Asymmetrical Engagement Rings Are the Trend You Didn’t See Coming

Would you wear one?
by Sophie Ross

Emily Ratajkowski rocked our worlds when she revealed her stunning engagement ring several months after her surprise courthouse wedding to Sebastian Bear-McClard.

A double-stone ring with two large side-by-side diamonds (a pear and an emerald cut) and worn stacked next to her thick gold wedding band, the statement-making piece took us by surprise due to its sheer size (those gems, though) and its one-of-a-kind design. (Literally—it was apparently designed by the newlyweds themselves).

Of course, it’s safe to say the supermodel will spark a trend, as many supermodels often unwittingly do. But jewelry experts have been predicting the asymmetrical engagement ring trend since before Ratajkowski revealed hers.

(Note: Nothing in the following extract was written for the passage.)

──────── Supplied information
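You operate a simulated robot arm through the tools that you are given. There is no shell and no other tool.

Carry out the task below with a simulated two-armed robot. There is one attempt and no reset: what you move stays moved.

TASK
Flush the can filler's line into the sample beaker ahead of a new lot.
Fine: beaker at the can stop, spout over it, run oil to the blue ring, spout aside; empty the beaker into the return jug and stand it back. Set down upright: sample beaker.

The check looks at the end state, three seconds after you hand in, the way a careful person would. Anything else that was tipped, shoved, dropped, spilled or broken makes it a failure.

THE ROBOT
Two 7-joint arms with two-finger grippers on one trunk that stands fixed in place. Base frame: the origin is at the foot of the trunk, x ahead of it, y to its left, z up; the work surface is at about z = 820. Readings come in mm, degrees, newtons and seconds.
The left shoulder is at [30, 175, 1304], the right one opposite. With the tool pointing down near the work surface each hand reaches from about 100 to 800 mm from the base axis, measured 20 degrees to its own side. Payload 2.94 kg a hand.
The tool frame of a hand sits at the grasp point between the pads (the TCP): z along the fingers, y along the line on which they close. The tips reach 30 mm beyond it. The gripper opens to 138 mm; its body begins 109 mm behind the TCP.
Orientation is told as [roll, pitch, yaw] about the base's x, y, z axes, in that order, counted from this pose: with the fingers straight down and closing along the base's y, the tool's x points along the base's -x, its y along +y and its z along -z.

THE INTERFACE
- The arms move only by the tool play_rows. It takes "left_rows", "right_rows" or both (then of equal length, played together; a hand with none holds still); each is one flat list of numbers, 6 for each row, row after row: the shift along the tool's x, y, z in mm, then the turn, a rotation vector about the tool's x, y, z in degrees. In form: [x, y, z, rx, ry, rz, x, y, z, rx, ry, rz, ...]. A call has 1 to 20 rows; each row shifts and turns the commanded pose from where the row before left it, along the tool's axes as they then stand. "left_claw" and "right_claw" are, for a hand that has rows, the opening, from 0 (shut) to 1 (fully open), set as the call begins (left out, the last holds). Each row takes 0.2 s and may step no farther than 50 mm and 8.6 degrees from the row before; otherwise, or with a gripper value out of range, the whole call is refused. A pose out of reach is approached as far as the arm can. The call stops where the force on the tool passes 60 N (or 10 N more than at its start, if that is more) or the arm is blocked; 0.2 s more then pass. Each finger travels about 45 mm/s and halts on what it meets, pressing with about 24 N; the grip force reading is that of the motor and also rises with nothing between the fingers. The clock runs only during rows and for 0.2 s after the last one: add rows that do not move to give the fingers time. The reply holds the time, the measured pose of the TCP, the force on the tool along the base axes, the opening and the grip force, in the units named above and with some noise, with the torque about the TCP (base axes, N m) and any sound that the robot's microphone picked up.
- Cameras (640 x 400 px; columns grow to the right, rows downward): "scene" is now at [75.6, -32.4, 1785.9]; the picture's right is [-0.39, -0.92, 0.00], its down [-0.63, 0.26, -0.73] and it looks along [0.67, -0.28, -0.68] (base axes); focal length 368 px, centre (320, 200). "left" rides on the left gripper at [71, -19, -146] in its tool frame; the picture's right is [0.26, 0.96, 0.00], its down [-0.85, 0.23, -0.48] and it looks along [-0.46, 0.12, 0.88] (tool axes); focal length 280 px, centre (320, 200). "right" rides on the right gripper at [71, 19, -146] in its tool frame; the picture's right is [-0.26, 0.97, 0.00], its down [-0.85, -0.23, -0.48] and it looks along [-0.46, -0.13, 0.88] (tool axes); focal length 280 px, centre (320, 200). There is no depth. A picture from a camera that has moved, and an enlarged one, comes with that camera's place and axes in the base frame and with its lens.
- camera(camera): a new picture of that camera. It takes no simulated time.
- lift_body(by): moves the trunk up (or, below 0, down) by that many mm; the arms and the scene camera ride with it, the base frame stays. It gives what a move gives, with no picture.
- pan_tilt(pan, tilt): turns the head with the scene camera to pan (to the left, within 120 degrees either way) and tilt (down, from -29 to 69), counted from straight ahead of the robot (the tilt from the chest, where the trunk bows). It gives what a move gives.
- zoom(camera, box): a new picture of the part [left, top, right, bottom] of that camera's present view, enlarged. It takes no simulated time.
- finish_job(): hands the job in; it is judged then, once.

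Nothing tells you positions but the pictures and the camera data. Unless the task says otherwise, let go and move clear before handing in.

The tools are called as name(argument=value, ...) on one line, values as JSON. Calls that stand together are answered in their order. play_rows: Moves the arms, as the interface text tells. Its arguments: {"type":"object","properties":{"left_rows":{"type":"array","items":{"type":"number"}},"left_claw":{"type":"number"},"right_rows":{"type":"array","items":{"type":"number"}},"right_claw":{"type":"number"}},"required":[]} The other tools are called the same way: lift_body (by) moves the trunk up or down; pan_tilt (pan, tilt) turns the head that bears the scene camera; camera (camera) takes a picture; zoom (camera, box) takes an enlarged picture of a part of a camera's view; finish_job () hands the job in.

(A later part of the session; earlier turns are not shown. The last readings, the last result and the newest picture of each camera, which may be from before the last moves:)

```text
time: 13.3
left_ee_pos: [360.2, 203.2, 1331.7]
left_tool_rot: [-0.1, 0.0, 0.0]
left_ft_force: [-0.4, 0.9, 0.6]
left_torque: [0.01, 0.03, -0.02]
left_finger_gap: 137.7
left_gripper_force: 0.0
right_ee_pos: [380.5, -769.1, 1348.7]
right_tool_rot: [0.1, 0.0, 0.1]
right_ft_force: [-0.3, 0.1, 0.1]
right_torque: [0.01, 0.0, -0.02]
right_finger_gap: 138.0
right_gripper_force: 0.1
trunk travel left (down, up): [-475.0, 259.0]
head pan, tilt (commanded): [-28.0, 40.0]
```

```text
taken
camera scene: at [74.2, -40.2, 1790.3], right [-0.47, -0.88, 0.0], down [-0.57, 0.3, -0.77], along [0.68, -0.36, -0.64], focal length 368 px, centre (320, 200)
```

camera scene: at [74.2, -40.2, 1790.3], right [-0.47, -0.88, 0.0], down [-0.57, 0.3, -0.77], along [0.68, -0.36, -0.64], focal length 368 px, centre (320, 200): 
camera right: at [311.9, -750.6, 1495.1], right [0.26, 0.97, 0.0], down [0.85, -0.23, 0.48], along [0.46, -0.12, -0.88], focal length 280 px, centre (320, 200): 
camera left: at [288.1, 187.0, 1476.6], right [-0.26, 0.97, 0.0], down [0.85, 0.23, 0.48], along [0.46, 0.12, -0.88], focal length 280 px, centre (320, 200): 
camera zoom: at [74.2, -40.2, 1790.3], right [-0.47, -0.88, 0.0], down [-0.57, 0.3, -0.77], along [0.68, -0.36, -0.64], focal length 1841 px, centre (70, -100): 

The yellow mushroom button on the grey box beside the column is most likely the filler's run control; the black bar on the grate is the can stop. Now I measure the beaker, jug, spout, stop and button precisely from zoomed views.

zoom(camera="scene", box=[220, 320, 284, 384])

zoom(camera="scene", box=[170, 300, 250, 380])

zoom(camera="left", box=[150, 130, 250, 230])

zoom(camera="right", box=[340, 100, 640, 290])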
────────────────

Along with oval rings and three stone styles, jewelry brand Brilliant Earth predicted in March of this year that “asymmetrical designs” were about to have a major moment.

“Many of today’s brides-to-be love the tradition of engagement rings, but that doesn’t mean they want their rings to look traditional,” says Kathryn Money, VP of strategy and merchandising for the brand. “These couples will seek custom designs or non-traditional rings involving distinctive elements or unique silhouettes that express their individuality.”

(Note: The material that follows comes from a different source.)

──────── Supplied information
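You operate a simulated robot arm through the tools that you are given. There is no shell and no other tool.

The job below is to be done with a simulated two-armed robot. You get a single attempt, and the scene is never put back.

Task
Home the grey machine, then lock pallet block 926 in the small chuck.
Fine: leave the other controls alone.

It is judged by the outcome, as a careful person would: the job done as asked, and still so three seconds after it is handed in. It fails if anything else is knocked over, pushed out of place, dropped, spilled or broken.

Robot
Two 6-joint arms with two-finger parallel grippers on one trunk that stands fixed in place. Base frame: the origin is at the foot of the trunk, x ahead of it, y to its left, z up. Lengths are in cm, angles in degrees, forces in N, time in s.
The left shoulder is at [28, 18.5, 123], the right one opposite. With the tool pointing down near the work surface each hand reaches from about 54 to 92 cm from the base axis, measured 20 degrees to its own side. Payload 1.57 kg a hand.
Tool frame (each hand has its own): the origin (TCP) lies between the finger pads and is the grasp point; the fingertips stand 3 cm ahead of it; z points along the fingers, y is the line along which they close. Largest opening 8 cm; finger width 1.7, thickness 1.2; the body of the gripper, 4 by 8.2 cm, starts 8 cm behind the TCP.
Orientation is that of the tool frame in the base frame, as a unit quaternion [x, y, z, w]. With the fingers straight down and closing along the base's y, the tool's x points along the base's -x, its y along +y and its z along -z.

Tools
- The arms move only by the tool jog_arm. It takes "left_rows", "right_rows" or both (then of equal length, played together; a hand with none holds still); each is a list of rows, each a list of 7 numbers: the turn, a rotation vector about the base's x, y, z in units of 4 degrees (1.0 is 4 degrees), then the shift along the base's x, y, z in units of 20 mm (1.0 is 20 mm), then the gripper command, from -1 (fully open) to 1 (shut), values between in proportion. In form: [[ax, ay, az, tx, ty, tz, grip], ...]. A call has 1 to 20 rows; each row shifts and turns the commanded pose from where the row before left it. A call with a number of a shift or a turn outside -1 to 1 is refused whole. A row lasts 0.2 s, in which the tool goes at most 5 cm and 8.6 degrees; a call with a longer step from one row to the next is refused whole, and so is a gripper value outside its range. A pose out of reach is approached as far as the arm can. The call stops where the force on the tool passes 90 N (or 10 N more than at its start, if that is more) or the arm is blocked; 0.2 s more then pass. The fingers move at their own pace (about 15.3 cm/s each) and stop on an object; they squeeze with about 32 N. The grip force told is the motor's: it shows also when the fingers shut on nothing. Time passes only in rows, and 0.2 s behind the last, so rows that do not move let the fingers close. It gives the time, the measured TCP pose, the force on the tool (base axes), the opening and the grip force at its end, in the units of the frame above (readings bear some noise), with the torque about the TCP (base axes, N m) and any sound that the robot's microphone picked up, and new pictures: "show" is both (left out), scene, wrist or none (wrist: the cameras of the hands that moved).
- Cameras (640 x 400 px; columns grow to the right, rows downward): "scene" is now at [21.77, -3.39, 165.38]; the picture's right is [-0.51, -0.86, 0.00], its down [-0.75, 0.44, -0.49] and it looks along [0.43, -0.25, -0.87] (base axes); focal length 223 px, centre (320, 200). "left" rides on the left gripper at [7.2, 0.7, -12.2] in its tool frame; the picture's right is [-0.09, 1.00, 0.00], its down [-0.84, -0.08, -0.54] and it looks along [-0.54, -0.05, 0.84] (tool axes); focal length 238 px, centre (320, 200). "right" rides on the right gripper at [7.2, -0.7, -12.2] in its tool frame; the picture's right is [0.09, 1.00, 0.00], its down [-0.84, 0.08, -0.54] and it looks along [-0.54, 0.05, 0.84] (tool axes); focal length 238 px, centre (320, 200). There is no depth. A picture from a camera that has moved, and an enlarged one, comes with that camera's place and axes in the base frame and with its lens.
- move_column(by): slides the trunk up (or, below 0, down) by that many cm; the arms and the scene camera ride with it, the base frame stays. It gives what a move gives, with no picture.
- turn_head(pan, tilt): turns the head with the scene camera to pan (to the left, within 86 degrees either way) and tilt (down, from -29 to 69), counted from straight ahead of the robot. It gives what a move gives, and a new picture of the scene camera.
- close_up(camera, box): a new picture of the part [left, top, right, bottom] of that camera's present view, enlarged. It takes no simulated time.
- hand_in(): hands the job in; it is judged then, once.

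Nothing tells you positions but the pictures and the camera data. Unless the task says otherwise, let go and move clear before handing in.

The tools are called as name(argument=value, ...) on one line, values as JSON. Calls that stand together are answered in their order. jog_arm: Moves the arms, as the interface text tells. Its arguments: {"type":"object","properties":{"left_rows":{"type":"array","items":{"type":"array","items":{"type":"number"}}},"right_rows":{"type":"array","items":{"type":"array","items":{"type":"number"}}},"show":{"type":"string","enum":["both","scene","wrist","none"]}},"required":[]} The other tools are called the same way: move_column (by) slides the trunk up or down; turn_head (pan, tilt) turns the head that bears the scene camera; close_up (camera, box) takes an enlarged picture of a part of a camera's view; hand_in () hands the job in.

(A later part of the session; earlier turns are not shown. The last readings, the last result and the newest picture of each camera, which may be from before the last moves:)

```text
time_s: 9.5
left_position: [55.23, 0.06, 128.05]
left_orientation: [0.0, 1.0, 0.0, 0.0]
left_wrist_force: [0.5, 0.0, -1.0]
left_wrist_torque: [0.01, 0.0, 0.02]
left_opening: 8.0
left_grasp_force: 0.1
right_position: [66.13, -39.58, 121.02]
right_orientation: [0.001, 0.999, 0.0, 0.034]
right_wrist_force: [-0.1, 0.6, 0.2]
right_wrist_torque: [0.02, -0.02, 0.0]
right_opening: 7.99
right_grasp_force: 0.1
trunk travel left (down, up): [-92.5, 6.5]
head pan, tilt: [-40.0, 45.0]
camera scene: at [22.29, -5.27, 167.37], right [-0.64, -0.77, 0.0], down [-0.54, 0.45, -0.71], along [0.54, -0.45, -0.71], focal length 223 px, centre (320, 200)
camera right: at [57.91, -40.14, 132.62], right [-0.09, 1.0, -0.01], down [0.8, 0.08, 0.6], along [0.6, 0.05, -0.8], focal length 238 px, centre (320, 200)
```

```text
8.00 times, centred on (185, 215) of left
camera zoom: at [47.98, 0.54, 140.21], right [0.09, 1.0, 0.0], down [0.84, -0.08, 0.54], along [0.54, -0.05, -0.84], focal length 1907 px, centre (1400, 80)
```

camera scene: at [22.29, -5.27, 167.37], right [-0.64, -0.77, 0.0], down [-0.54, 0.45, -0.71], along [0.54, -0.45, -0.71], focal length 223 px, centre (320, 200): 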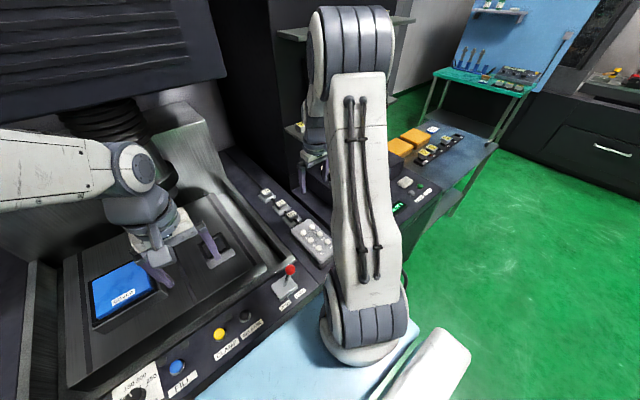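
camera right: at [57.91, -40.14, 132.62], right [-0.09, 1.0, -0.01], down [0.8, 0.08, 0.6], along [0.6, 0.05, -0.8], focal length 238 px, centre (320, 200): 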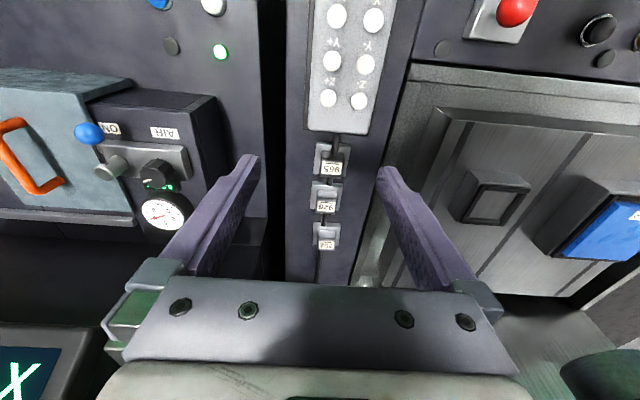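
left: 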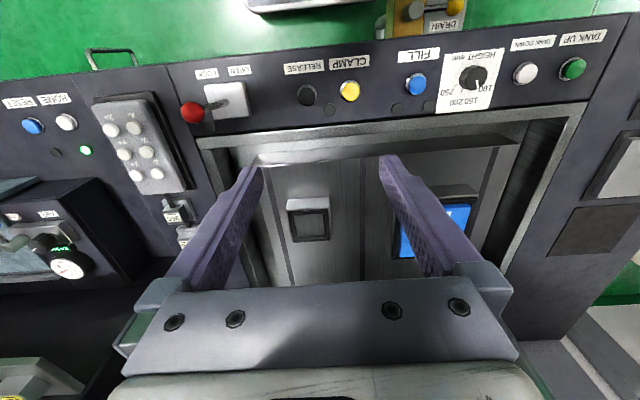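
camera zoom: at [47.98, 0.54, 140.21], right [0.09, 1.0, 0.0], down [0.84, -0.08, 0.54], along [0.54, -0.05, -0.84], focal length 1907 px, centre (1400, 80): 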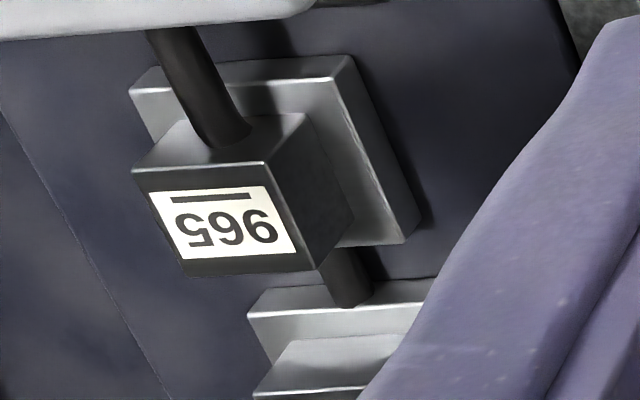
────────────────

Considering we love unique personal touches in every aspect of engagements and wedding planning, we’re already on board with this trend.

And you don’t need a supermodel budget to pull it off—you can create your own or find an asymmetrical design that speaks to you. It might not be as easy to find as a classic cushion-cut rock, but hey, that’s exactly why you’d want one anyway, right?